__Quoted passage__.
* * * *

Monday, March 31, 2008

Go with the flow

Twitter is a wonderful service. Feel free to follow me. I will probably add you to the flow by following you. There are some great services that have grown up around twitter. Two of my favorites are: 
If you follow hashtags on twitter it will catalog any term you prefix with a #. So for example, if you say something on #openid you can follow all #openid comments by going to http://hashtags.org/tag/openid.
Quotably dips in to the river of twitter conversation and pieces together the thread of a conversation. It means you don't have to worry about losing the thread. It is also a great way to find contributions from other twitterers that you might not be connected with. 
Last week Stowe Boyd commented on how the conversation has moved beyond blogs and in to the "flow." Stowe is right. Twitter is one of the linchpin places that is hosting a communal conversation and tools - like Quotably and hashtags are springing up to enable us to keep pace with the conversation as we deal with a world of continual partial attention.
When you think about this evolution we will know that it has firmly taken root when we see twitter-like services being deployed internally within enterprises where internal issues can be surfaced through an ongoing conversation flow.

* * * *

__Collected data__.
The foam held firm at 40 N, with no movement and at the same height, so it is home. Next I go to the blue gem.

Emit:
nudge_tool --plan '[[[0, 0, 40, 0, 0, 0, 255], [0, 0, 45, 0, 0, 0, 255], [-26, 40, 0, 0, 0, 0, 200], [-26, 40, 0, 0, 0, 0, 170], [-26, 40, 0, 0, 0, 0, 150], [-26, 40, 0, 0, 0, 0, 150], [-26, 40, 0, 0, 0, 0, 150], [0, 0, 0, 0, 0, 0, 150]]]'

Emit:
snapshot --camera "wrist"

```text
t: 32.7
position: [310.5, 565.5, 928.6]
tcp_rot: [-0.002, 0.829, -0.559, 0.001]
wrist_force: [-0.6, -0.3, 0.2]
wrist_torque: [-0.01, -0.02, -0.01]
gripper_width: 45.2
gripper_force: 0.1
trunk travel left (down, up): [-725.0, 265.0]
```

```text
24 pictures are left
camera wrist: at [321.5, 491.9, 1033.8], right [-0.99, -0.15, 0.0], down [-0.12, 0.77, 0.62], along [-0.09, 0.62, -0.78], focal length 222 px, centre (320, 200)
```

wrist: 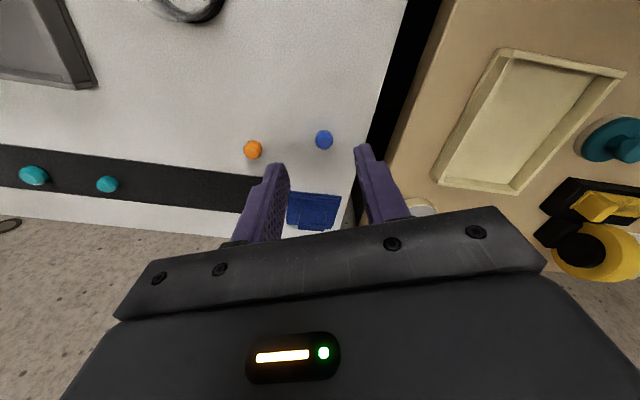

* * * *

__Written exercise__. Repeat the quoted passage word for word.

__Finished task__.
Monday, March 31, 2008

Go with the flow

Twitter is a wonderful service. Feel free to follow me. I will probably add you to the flow by following you. There are some great services that have grown up around twitter. Two of my favorites are: 
If you follow hashtags on twitter it will catalog any term you prefix with a #. So for example, if you say something on #openid you can follow all #openid comments by going to http://hashtags.org/tag/openid.
Quotably dips in to the river of twitter conversation and pieces together the thread of a conversation. It means you don't have to worry about losing the thread. It is also a great way to find contributions from other twitterers that you might not be connected with. 
Last week Stowe Boyd commented on how the conversation has moved beyond blogs and in to the "flow." Stowe is right. Twitter is one of the linchpin places that is hosting a communal conversation and tools - like Quotably and hashtags are springing up to enable us to keep pace with the conversation as we deal with a world of continual partial attention.
When you think about this evolution we will know that it has firmly taken root when we see twitter-like services being deployed internally within enterprises where internal issues can be surfaced through an ongoing conversation flow.